• TASK OBJECTIVE
Report the number of lines containing "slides", with no other words.
━━━ DATASET EXCERPT
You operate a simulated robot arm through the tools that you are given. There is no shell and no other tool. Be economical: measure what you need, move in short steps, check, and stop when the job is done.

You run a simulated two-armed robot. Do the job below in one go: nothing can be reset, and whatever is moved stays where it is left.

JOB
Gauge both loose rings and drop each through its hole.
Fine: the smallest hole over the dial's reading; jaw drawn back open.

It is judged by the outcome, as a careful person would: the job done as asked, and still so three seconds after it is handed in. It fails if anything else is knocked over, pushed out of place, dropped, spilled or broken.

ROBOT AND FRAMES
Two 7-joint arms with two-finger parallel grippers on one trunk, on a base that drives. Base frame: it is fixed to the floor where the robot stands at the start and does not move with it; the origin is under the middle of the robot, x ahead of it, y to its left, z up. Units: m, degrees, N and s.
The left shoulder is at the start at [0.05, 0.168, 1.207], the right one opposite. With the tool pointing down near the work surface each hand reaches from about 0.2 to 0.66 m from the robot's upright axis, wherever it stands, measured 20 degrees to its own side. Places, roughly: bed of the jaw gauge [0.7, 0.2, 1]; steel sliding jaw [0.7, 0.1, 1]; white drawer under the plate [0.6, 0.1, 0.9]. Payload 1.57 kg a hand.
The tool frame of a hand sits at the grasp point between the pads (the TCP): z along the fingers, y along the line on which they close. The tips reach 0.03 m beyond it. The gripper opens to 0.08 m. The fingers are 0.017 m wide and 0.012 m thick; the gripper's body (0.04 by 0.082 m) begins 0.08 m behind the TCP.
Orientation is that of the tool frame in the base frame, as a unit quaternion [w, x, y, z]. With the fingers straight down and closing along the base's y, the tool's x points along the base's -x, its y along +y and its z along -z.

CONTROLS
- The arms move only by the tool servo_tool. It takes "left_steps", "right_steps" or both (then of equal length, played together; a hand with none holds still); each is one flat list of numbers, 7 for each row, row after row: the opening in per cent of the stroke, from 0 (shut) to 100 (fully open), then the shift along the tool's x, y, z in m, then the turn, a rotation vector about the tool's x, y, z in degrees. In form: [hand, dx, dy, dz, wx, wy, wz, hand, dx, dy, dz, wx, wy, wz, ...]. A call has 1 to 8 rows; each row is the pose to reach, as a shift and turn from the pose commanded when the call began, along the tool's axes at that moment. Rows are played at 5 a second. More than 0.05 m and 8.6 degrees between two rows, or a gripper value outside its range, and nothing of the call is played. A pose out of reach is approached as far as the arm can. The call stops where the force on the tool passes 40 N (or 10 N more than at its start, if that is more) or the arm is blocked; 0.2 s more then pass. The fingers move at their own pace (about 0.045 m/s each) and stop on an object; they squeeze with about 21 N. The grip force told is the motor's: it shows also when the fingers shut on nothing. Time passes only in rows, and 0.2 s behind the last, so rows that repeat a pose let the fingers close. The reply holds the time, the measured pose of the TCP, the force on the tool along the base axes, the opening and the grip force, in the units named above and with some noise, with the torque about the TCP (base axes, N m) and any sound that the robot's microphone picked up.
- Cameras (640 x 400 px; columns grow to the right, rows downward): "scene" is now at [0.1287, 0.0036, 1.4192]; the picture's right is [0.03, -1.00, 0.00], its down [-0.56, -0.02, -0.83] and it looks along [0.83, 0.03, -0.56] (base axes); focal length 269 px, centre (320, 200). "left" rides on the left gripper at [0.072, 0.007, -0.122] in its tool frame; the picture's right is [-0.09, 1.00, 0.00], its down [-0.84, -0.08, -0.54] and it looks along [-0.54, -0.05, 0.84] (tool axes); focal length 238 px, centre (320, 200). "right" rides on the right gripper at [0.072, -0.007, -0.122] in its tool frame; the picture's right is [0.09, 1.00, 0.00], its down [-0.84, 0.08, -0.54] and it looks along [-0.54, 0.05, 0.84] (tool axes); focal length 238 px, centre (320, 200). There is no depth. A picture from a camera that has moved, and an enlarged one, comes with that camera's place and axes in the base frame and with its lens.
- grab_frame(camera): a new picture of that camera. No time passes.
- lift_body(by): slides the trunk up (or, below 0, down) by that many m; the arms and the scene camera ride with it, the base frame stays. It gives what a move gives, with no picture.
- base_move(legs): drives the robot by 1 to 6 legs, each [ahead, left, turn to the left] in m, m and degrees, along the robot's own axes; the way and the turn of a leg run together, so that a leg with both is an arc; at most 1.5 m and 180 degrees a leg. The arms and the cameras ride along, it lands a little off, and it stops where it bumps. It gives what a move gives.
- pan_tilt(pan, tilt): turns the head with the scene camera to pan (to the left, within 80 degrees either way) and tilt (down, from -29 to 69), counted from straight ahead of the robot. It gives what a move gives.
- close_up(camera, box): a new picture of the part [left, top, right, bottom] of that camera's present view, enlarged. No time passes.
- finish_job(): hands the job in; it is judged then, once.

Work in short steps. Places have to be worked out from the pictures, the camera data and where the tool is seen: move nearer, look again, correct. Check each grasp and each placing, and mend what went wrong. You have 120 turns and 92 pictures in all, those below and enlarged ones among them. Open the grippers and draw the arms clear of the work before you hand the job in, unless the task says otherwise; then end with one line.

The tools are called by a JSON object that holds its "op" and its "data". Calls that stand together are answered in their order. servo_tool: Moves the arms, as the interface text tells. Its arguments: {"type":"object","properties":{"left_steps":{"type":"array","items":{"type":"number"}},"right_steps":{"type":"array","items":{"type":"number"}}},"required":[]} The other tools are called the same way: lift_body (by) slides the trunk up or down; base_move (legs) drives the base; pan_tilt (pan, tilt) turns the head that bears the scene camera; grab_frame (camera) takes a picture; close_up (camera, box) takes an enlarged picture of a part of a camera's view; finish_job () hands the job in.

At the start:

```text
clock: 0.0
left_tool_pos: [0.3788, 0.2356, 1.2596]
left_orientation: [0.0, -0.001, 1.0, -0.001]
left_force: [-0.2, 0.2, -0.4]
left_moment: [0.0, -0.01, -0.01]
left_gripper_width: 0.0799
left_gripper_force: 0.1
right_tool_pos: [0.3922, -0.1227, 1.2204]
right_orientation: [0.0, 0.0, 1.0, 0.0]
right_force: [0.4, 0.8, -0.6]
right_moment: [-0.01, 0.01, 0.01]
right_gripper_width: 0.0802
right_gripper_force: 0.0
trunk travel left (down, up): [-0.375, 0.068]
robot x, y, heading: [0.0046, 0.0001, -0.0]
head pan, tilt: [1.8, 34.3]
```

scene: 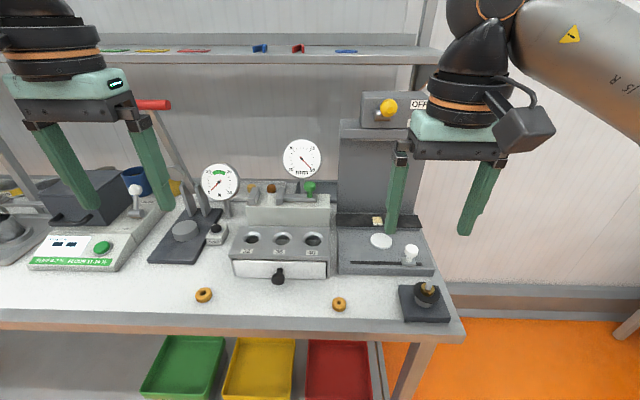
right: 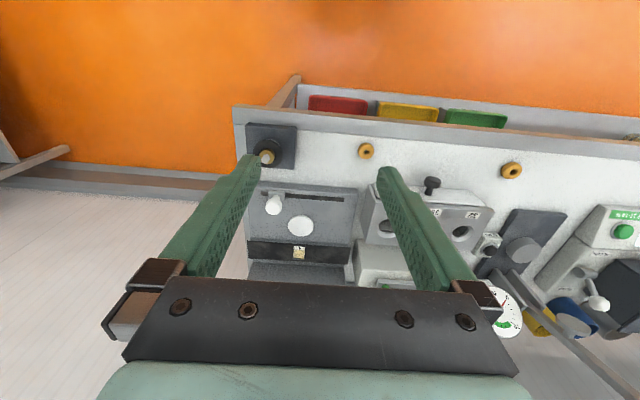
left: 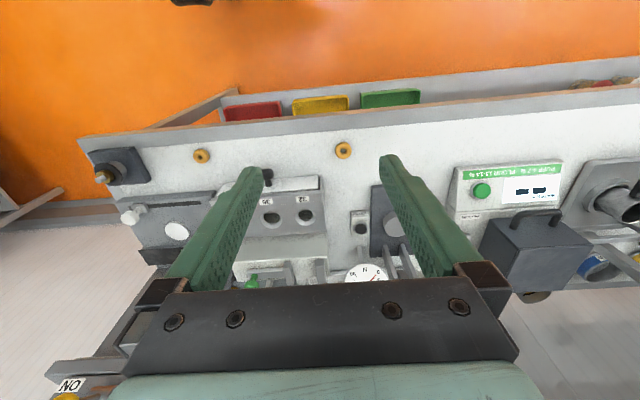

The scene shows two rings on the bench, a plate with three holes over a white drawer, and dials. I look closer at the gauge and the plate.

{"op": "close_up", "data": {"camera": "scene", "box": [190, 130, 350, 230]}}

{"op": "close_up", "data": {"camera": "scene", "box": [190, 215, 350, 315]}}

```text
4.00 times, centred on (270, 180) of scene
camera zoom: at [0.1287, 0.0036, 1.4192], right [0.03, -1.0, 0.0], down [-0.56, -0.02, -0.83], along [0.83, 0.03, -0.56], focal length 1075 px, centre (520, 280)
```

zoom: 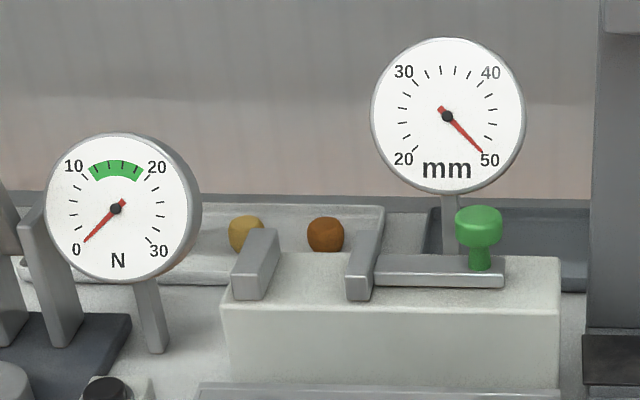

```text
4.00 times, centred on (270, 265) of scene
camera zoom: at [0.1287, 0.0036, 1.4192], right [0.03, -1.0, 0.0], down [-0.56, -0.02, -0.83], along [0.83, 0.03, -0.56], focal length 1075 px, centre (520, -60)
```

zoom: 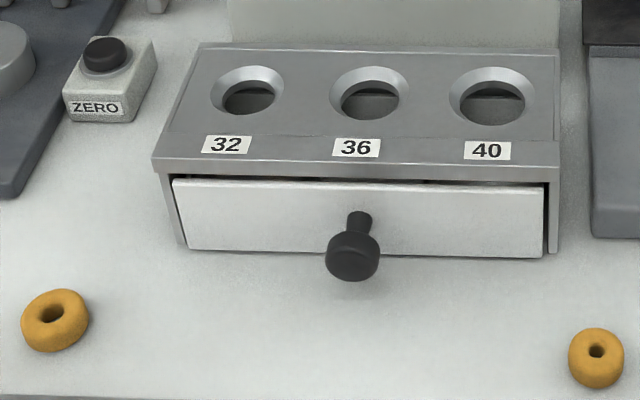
━━━━━━
• COMPLETED EXERCISE
2